## [SOURCE EXCERPT]
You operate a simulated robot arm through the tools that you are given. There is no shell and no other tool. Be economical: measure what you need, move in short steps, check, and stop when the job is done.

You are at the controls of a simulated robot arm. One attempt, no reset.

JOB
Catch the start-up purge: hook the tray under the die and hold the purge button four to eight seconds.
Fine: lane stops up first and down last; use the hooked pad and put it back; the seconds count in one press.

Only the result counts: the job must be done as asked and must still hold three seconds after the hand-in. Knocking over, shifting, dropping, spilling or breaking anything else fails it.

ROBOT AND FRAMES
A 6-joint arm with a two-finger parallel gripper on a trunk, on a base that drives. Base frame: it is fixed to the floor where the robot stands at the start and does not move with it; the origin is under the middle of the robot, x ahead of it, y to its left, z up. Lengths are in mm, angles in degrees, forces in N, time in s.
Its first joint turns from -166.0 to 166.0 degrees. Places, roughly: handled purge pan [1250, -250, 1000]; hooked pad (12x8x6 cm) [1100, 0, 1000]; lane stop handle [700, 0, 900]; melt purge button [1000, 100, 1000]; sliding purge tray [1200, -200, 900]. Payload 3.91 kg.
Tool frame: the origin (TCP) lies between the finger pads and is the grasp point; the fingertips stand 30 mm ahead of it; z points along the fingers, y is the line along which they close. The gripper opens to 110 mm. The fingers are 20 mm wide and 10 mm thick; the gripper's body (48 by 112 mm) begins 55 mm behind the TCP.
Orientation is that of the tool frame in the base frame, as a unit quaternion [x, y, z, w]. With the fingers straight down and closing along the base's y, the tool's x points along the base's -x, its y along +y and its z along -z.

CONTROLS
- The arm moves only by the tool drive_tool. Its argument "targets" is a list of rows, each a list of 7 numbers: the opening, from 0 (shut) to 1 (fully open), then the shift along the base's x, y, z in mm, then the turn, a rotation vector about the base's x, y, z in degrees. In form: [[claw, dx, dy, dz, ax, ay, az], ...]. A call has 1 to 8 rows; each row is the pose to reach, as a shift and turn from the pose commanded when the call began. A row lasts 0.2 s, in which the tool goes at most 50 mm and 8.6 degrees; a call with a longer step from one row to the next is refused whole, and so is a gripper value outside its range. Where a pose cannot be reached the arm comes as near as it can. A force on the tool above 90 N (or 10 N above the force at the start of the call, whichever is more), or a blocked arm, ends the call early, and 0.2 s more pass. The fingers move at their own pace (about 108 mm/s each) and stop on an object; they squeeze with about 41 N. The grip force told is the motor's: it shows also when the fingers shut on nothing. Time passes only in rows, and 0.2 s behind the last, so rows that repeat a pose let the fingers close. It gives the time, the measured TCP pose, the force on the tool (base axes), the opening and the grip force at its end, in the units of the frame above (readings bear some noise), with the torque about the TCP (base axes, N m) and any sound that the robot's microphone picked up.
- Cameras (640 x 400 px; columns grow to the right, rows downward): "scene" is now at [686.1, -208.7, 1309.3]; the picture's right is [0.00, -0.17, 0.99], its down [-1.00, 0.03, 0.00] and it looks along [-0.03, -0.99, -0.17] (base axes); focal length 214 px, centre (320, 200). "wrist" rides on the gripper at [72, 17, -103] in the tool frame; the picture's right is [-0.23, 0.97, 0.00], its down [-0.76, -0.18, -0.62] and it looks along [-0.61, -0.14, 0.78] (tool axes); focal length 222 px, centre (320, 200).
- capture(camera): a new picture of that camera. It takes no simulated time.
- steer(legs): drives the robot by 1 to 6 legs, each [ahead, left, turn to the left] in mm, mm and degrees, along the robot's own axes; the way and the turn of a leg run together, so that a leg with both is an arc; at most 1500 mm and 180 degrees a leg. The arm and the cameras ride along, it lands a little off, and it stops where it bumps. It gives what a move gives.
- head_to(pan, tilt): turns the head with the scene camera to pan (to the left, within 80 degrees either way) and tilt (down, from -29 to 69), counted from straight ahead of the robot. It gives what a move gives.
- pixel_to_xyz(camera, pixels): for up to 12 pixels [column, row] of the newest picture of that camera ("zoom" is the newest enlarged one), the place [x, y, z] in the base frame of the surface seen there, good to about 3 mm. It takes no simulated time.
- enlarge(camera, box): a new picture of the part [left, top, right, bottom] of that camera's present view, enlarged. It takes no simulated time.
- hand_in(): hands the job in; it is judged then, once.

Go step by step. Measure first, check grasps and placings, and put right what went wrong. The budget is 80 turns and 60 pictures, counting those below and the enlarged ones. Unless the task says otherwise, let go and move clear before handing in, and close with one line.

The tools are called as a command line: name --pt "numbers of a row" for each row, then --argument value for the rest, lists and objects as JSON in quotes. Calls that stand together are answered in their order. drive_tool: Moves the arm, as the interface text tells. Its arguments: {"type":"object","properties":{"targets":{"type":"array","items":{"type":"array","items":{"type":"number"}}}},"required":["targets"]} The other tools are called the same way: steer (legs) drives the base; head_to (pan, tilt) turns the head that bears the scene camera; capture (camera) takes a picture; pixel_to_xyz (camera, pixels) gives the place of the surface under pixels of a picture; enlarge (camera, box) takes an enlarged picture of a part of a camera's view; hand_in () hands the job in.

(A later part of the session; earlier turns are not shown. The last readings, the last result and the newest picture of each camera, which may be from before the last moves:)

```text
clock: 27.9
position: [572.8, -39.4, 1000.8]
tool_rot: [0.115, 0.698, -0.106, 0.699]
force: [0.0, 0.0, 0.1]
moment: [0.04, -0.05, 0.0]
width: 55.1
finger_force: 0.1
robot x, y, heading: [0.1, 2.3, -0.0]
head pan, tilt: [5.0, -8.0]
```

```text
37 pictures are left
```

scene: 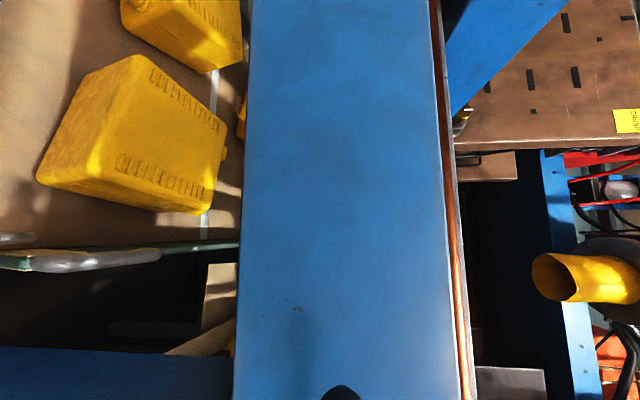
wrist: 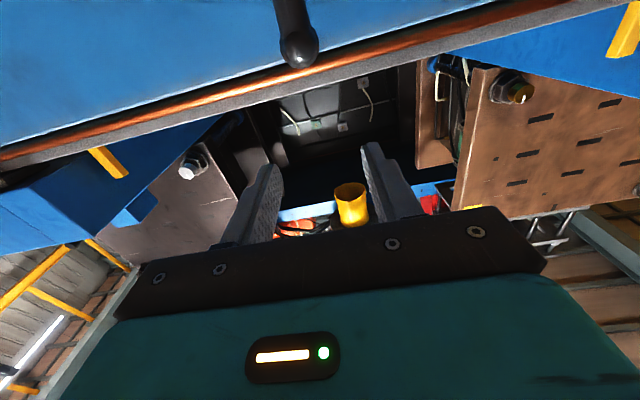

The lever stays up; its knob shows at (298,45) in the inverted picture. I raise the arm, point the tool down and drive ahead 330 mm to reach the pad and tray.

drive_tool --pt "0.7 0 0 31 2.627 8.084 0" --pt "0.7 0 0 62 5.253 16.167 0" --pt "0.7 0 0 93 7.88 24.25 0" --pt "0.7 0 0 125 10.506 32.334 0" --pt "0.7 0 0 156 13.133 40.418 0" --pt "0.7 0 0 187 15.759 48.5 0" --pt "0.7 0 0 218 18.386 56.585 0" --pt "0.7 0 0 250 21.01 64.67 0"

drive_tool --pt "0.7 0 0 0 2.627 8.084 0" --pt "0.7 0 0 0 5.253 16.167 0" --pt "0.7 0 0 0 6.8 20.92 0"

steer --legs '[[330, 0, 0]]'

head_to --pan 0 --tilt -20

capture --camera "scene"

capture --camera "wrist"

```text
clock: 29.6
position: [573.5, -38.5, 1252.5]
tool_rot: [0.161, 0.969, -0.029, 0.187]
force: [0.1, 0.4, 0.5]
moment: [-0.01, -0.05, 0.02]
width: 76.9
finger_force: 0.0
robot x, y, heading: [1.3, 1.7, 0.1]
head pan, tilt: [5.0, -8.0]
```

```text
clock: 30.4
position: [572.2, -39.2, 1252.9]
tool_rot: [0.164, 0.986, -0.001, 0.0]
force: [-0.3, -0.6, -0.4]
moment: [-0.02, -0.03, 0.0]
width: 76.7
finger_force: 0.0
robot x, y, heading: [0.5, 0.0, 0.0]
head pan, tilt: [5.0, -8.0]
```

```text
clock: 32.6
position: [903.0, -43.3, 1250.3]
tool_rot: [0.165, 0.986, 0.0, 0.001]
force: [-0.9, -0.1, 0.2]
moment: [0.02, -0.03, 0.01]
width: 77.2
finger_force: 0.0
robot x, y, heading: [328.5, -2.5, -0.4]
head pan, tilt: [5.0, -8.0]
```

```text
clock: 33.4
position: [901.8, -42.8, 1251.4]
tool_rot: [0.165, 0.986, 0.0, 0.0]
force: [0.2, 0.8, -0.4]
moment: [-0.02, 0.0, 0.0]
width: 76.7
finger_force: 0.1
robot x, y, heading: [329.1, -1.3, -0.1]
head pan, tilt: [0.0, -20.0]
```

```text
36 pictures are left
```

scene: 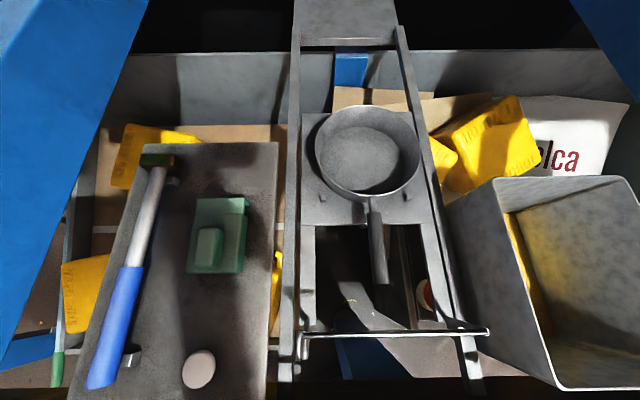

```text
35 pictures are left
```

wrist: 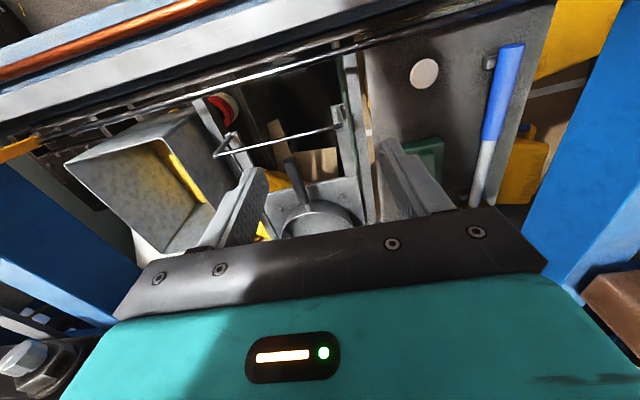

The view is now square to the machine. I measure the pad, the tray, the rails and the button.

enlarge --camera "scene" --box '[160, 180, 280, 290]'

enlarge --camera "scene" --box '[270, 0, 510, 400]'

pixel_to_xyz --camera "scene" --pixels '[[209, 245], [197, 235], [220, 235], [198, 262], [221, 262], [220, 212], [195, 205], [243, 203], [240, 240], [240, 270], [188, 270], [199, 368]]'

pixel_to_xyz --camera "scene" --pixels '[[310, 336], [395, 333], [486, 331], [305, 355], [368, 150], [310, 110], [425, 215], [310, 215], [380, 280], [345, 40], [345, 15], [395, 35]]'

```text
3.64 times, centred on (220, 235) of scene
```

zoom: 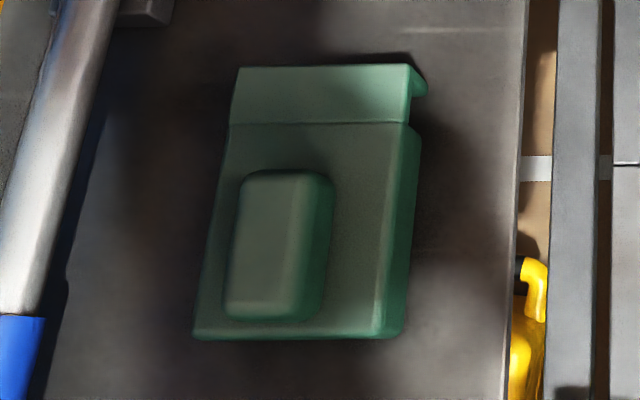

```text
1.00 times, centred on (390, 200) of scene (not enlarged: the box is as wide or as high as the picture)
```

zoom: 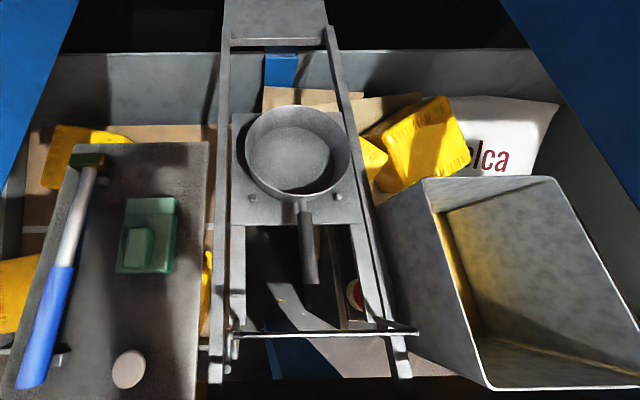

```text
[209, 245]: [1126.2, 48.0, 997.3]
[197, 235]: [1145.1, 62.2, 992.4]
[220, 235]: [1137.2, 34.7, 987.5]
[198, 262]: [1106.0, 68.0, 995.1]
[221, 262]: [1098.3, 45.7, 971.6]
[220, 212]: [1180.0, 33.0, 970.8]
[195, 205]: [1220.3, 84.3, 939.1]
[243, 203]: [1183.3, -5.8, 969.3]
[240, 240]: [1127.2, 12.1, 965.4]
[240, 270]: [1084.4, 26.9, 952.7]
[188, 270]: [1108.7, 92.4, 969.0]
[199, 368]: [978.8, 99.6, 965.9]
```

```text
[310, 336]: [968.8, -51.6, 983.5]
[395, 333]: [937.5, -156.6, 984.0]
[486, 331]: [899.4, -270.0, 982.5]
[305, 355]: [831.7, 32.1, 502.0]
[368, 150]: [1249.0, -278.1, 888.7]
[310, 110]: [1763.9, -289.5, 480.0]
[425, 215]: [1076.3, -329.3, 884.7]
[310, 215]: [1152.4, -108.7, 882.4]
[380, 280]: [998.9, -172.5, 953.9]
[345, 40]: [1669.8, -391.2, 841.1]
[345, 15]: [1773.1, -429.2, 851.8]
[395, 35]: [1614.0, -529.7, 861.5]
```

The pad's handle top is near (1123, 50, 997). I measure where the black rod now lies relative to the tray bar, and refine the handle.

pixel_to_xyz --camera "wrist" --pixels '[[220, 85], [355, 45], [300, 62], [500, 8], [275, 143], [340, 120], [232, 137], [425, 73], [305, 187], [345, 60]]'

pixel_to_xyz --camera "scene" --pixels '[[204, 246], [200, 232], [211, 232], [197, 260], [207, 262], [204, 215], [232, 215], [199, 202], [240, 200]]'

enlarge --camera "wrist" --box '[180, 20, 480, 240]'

## [THE REQUEST]
Display every line of the listing that contains the string "seconds".

## [EXERCISE ANSWER]
Catch the start-up purge: hook the tray under the die and hold the purge button four to eight seconds.
Fine: lane stops up first and down last; use the hooked pad and put it back; the seconds count in one press.
Only the result counts: the job must be done as asked and must still hold three seconds after the hand-in. Knocking over, shifting, dropping, spilling or breaking anything else fails it.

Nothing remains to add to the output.